[What the task requires]
In how many lines does the string "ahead" appear? Answer with the number only.

[Raw data]
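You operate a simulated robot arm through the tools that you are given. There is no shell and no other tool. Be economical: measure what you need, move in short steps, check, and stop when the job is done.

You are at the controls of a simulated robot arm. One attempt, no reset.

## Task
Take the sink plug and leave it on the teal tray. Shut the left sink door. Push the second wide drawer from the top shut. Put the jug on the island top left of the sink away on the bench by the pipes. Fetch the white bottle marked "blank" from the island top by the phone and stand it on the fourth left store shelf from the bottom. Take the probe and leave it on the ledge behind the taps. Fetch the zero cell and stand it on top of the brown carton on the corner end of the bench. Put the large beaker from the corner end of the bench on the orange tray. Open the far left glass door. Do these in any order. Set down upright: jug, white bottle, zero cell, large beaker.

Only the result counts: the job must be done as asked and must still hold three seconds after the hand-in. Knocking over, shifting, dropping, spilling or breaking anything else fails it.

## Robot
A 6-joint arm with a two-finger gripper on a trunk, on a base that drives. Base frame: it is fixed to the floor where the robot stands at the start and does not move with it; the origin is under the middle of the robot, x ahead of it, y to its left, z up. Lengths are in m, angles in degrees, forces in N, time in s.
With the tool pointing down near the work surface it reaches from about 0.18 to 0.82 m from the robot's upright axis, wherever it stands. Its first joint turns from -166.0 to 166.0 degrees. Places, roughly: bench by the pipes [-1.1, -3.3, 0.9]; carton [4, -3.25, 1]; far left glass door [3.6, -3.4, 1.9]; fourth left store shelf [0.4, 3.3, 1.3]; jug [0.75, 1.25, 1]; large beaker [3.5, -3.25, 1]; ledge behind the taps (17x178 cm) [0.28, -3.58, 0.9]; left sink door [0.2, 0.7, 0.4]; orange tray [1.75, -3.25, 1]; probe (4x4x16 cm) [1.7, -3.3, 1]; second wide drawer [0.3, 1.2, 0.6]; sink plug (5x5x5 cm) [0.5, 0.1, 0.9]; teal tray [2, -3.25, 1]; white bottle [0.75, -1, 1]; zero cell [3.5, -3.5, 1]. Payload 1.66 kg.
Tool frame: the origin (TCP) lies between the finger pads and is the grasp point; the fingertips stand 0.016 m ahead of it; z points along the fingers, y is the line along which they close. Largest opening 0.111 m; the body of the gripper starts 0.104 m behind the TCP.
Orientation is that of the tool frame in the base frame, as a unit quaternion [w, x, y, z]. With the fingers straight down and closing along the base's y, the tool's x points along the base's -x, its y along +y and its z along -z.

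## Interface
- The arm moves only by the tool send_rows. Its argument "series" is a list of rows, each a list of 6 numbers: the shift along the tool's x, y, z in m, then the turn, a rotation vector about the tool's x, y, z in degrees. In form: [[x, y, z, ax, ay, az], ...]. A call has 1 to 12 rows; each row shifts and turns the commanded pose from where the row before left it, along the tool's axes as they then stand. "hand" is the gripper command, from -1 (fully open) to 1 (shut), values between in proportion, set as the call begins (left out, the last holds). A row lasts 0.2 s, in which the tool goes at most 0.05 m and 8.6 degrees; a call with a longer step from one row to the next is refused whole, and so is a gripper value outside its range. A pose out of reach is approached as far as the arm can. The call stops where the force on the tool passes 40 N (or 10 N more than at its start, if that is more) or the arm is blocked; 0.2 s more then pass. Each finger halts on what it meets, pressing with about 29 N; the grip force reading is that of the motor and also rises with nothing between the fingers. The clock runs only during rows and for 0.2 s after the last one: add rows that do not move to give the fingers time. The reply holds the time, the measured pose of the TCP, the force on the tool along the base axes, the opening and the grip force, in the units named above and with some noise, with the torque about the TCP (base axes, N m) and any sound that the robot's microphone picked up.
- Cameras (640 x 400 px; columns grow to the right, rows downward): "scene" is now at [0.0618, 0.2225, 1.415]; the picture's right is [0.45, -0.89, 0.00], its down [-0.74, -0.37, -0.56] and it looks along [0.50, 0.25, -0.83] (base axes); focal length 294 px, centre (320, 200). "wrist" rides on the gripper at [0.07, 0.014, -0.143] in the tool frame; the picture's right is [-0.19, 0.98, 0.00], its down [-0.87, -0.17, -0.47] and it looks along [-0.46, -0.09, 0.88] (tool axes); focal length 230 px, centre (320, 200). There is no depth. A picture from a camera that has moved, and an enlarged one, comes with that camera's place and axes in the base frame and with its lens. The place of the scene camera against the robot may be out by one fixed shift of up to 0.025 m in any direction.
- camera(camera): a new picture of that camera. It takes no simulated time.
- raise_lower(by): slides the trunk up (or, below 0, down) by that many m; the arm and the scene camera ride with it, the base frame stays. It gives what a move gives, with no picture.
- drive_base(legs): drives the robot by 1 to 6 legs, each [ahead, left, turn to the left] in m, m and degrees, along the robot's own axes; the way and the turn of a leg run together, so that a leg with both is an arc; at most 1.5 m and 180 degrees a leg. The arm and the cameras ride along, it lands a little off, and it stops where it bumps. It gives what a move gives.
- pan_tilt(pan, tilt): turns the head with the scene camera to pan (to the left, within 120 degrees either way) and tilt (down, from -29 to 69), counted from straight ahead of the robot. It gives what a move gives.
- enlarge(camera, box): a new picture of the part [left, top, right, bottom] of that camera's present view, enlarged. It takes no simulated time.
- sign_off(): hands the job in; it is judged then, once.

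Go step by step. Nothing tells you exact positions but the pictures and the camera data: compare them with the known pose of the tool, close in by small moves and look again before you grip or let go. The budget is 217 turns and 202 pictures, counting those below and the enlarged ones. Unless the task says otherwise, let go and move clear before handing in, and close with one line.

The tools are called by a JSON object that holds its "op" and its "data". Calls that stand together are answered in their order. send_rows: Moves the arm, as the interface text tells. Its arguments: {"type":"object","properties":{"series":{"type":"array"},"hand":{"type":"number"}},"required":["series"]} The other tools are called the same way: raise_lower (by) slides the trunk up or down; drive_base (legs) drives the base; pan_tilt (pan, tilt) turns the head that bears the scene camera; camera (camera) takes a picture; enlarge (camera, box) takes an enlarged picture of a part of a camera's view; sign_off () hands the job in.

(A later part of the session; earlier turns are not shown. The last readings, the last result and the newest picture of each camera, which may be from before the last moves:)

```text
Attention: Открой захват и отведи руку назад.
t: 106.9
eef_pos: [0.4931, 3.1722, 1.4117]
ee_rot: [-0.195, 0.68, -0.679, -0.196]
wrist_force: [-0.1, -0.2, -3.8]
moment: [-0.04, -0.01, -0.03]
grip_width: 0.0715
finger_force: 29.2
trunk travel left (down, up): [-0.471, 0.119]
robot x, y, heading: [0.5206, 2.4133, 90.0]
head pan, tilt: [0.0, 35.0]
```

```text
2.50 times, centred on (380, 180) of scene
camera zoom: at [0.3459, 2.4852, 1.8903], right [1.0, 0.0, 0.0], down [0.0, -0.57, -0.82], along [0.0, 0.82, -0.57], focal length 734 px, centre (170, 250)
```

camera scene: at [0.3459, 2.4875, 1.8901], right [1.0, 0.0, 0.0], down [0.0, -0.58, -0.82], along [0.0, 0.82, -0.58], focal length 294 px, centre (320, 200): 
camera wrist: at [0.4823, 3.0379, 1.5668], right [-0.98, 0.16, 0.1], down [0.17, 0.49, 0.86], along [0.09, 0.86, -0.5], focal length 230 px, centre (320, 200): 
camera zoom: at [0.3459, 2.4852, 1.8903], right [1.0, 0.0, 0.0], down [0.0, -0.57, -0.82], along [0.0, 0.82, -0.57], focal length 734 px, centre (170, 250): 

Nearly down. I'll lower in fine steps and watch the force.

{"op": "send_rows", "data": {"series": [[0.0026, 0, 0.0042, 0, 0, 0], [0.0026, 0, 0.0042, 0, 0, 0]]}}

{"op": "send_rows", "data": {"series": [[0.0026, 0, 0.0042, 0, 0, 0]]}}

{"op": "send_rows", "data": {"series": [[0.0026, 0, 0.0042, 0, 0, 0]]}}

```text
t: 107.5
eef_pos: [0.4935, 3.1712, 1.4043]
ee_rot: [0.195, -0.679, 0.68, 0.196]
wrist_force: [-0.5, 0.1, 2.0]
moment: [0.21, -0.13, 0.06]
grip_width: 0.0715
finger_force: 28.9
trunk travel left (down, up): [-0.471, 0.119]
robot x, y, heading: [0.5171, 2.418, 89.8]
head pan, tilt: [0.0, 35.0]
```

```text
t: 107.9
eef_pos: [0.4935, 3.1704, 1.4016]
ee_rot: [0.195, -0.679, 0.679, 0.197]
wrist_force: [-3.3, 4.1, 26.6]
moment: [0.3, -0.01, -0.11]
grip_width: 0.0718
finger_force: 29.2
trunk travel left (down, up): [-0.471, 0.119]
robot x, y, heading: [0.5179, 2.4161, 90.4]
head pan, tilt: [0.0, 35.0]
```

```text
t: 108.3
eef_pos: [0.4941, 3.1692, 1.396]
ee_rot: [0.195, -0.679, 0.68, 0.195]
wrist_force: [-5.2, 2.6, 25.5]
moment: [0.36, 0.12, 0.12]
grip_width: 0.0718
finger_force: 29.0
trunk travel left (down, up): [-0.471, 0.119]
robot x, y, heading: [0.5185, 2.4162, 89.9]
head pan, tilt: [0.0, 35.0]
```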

[Completed exercise]
4